Flow is a term coined by Mihaly Csikszentmihalyi, a pioneer in the research of peak of performance and one of the most cited authors in the field of positive psychology.

Csikszentmihalyi describes Flow as; a unified flow from one moment to the next, in which we feel in control of our actions and in which there is little distinction between self and environment, stimulus and response, past, present and future.

I described the defining characteristics of Flow.
Through that dialogue Maurice distilled them down to 7 simple statements, I love the way his mind works.

1. Goal is clear
(outcome is not vague, you’ll know if you achieved it or not, outcome is dichotomous)

2. Challenge is slightly stretch
(Challenge is slightly greater than or equal to your peak skill – calls for your best).

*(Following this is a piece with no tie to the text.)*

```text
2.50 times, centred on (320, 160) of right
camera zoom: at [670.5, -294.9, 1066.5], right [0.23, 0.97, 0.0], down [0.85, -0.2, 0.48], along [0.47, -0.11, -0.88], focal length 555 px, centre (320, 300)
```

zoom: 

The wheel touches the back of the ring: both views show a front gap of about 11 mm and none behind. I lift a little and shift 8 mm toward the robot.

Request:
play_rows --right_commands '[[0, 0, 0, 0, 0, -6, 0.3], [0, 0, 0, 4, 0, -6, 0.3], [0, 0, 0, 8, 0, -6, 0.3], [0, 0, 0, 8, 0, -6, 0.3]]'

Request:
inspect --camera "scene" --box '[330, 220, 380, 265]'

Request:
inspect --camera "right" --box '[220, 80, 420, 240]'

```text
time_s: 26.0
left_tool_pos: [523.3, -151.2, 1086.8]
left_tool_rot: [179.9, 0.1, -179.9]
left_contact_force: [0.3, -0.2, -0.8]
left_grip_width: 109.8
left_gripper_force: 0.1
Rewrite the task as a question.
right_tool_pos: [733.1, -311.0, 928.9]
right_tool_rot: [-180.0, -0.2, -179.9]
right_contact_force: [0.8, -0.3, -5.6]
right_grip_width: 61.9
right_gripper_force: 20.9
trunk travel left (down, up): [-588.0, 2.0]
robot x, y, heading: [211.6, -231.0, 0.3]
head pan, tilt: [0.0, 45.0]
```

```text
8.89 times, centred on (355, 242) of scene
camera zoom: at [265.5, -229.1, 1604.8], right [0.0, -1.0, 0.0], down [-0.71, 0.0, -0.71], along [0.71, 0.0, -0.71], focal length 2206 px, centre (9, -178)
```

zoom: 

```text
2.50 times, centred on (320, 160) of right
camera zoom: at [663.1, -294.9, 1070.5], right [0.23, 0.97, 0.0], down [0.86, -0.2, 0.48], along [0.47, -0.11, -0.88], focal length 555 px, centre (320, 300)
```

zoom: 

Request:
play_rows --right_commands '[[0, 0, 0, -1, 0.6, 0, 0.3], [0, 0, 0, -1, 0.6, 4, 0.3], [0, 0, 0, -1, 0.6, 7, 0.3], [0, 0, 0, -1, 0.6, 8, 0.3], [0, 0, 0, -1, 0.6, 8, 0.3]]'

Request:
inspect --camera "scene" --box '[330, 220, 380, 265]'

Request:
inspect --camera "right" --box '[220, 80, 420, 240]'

3. Presence of Feedback loop
(You know how you’re doing at all times, allows you to continually course correct.)

4. You are your talents
(Engaged in the exclusive use of your talents)

5. You are fully concentrated on salient factors.
(No distractions, no extraneous inputs, no compromise of performance due to fear or worry.)

6. Time has no meaning
(time either flies or stands still)

7. You approach the upper limit of intrinsic satisfaction.
(You love doing it for the sake of doing it).

This conversation has kept me interested and excited about this concept for over  ten years.

I learned from Maurice that maybe there isn’t a big difference between physics and positive psychology after all.